— Start READING TEXT —

Ukraine to mark 500th anniversary of Protestant Reformation

Ukrainian President Petro Poroshenko supported the initiative by the All-Ukrainian Council of Churches and signed the Decree on Commemorating in Ukraine the 500th Anniversary of the Reformation. (Image: president.gov.ua)

Ukrainian President Petro Poroshenko supported the initiative by the All-Ukrainian Council of Churches and signed the Decree on Commemorating in Ukraine the 500th Anniversary of the Reformation. (Image: president.gov.ua) 

Analysis & Opinion, Culture, Politics, Ukraine

Two weeks ago, Ukrainian President Petro Poroshenko issued a decree calling for the commemoration in his country of the 500th anniversary of the Reformation in order to call attention to and reaffirm “the enormous contribution of Protestant churches and religious organizations … and to express respect for their role in Ukrainian history.”

Mykhailo Cherenkov  (Image: wipfandstock.com)

Mykhailo Cherenkov
(Image: wipfandstock.com)

That decree “opens enormous possibilities for the mission of Evangelical churches in Ukraine,” Mykhailo Cherenkov of the Baznica religious affairs portal says. But even more than that, it highlights the differences between Ukraine and Russia where Protestants are treated as little more than detested “sectarians.”

— End READING TEXT —
— Start DATASET CONTENT —

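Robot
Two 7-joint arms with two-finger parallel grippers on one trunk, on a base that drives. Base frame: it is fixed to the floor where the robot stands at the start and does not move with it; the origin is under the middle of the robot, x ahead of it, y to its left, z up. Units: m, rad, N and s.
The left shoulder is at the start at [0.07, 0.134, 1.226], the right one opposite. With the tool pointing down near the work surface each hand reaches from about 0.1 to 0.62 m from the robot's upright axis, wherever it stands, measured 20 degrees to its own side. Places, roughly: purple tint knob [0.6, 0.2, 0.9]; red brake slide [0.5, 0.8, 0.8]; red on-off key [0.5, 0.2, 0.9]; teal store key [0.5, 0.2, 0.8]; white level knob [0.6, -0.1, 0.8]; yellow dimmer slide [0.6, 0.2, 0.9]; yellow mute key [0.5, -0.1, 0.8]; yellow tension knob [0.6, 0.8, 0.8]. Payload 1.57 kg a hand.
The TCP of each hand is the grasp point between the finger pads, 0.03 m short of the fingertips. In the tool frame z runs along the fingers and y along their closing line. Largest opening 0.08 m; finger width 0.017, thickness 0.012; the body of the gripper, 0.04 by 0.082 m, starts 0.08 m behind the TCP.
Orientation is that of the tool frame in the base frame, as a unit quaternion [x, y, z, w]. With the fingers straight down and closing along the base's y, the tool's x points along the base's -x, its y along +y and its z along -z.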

— End DATASET CONTENT —

_TASK INSTRUCTIONS_:
Carry the reading text on from its last sentence.

_OUTPUT_:
By choosing to commemorate the anniversary of Protestantism, Cherenkov says, Ukrainian officials are showing that they are seeking “the spiritual resources which could help them reform the country” as “everyone understands” that Russian Orthodox will not do that but rather will pull the country backwards.

At one point, the Orthodox Church sought to destroy the spread of the Reformation in Ukraine, just as it fought the spread of Catholicism both pure and in its Uniate form. The consequences of that, Cherenkov continues, are still having an impact and retarding change there.

As most people now recognize, “the Reformation concerns not only Protestant churches but Christianity as a whole and even more all of society, its culture, economics and politics. Ukrainian Protestants can provide a good example but for this they themselves must recall the heritage of the Reformation.” By his actions, Poroshenko is helping them to do so.

“During the years of Soviet power, Protestants weren’t given the chance to study and occupy any influential posts,” he continues. “Now everything is changing before our eyes as since independence, many thousands of young Evangelical Christians have received a higher education and begun successful careers.”

Such a generation, he says, “can be that force which will bring changes to society beginning in the workplace, the family, the church and via civic initiatives.” They need to recall the power of the Reformation and the way in which Protestantism as Max Weber observed contributed to the rise of capitalism and the modern world.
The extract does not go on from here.